PASSAGE SHOWN
CORRESP 1 filename1.htm

 

September 5, 2024

 

Via EDGAR

 

Division of Corporation Finance

Office of Manufacturing

U.S. Securities and Exchange Commission

100 F Street, NE

Washington, D.C., 20549

 

Re: Cre8 Enterprise Limited

Registration Statement on Form F-1

Filed August 19, 2024

File No. 333-281629

 

Dear Ms. O’Shanick, Ms. Purnell, Mr. James, Mr. Eastman:

 

As counsel for Cre8 Enterprise Limited (the “Company”) and on its behalf, this letter is being submitted in response to the letter dated August 23, 2024 from the U.S. Securities and Exchange Commission (the “Commission”) in which the staff of the Commission (the “Staff”) commented on the above-referenced Registration Statement on Form F-1 submitted on August 19, 2024. Concurrently with the submission of this letter, we hereby transmit, via EDGAR, an amended Registration Statement on Form F-1 (“Form F-1”) for filing with the Commission, which has been revised to reflect the Staff’s comments as well as certain other updates to the Form F-1.

 

For the Staff’s convenience, the Staff’s comment has been stated below in its entirety, with the Company’s response set out immediately underneath such comment. Page references below in the Company’s responses are to the page numbers in the Form F-1. Capitalized terms used but not otherwise defined herein have the meanings set forth in the Form F-1.

 

Registration Statement on Form F-1 filed August 19, 2024

Capitalization, page 62

 

1.You present a caption for Retained Earnings of US$238,697 as of July 31, 2024. As there are no related financial statements included in the filing for that period, please provide us with a roll-forward from your December 31, 2023 financial statements showing the supporting detail to arrive at that amount. Provide a similar roll-forward for the bank borrowings amount presented.

 

RESPONSE: We note the Staff’s comment, and in response hereto, respectfully provide the following roll-forward of retained earnings and bank borrowings from the December 31, 2023 financial statements.

INFORMATION SUPPLIED
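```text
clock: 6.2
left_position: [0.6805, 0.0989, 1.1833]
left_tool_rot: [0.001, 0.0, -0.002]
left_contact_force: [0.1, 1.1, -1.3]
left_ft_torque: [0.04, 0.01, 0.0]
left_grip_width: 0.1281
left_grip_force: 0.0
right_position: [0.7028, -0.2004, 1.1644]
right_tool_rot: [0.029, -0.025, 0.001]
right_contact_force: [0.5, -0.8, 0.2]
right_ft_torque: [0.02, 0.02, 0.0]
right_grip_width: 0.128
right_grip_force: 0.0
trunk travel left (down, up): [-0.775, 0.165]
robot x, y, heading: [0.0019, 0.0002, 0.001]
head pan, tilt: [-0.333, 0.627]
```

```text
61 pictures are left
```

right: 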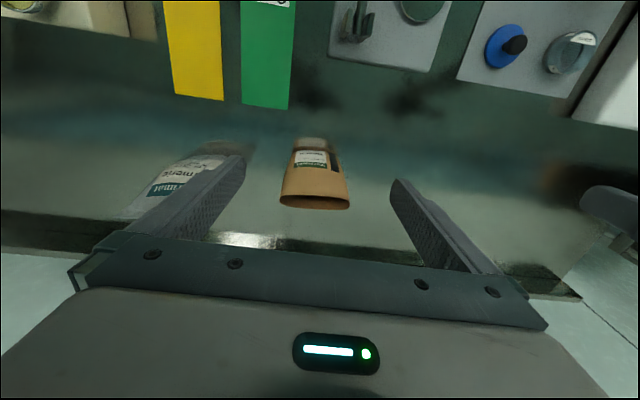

THE TASKS
(1) Transcribe the passage shown beginning at "For the Staff’s". Stop after "borrowings amount presented.".
(2) Could you carry on with the passage shown from where it ends?

ANSWERS IN ORDER
(1)
For the Staff’s convenience, the Staff’s comment has been stated below in its entirety, with the Company’s response set out immediately underneath such comment. Page references below in the Company’s responses are to the page numbers in the Form F-1. Capitalized terms used but not otherwise defined herein have the meanings set forth in the Form F-1.

 

Registration Statement on Form F-1 filed August 19, 2024

Capitalization, page 62

 

1.You present a caption for Retained Earnings of US$238,697 as of July 31, 2024. As there are no related financial statements included in the filing for that period, please provide us with a roll-forward from your December 31, 2023 financial statements showing the supporting detail to arrive at that amount. Provide a similar roll-forward for the bank borrowings amount presented.

(2)
 

   US$ 
Accumulated deficit as of December 31, 2023   (152,905)
Net income for the seven months ended July 31, 2024 (unaudited)   391,602 
Retained earnings as of July 31, 2024 (unaudited)   238,697 
      
Bank borrowings as of December 31, 2023   1,152,222 
Bank interests   27,885 
Repayment   (27,885)
Translation adjustment (unaudited)   1,625 
Bank borrowings as of July 31, 2024 (unaudited)   1,153,847 

 

Dilution, page 63

 

2.Please provide us with your computation of your net tangible book value of $0.038 per ordinary share as of July 31, 2024. Separately identify the amounts of your total assets, intangible assets, total liabilities and the number of total Ordinary Shares outstanding at July 31, 2024.

 

RESPONSE: We note the Staff’s comment, and in response hereto, respectfully provide the following calculation of the net tangible book value of $0.038 per Ordinary Share as of July 31, 2024.

 

   US$ 
Total assets   8,078,404 
Intangible assets   - 
Less: Total liabilities   (7,234,589)
Net tangible book value   843,815 
      
The number of total Ordinary Shares outstanding
(Giving retroactive effect to all the shares issued and outstanding for a share split at a ratio of 1-to-1,800 on August 12, 2024)
   22,500,000 
Net tangible book value per Ordinary Share   0.038 

 

 

 

 

Part II - Information Not Required in the Prospectus

Item 8. Exhibits and Financial Statement Schedules

Exhibit Index

Exhibit 10.1 - Employment Agreement by and between the Registrant and Chi Kam Ray Lee..., page II-2

 

3.We note the statement in this exhibit that Chi Kam Ray Lee serves as your director. However, we note the disclosures in your filing that this individual serves as your chief financial officer. Please revise to reconcile this discrepancy.

 

RESPONSE: We note the Staff’s comment, and in response hereto, respectfully advise the Staff that we have provided a revised employment agreement which is filed as Exhibit 10.1 to the Form F-1 to show that Mr. Chi Kam Ray Lee is currently serving as our chief financial officer and not a director of the Company.

 

Exhibit 10.6 - Second Office Rental Agreement between Cre8 (Greater China) Limited..., page II- 2

 

4.Please refile this exhibit in the proper text-searchable format. Refer to Section 5.2.3.6 of the EDGAR Filer Manual (Volume II) EDGAR Filing (Version 70, July 2024) and Item 301 of Regulation S-T.

 

RESPONSE: We note the Staff’s comment, and in response hereto, respectfully advise the Staff that we have refiled Exhibit 10.6 in proper text-searchable format.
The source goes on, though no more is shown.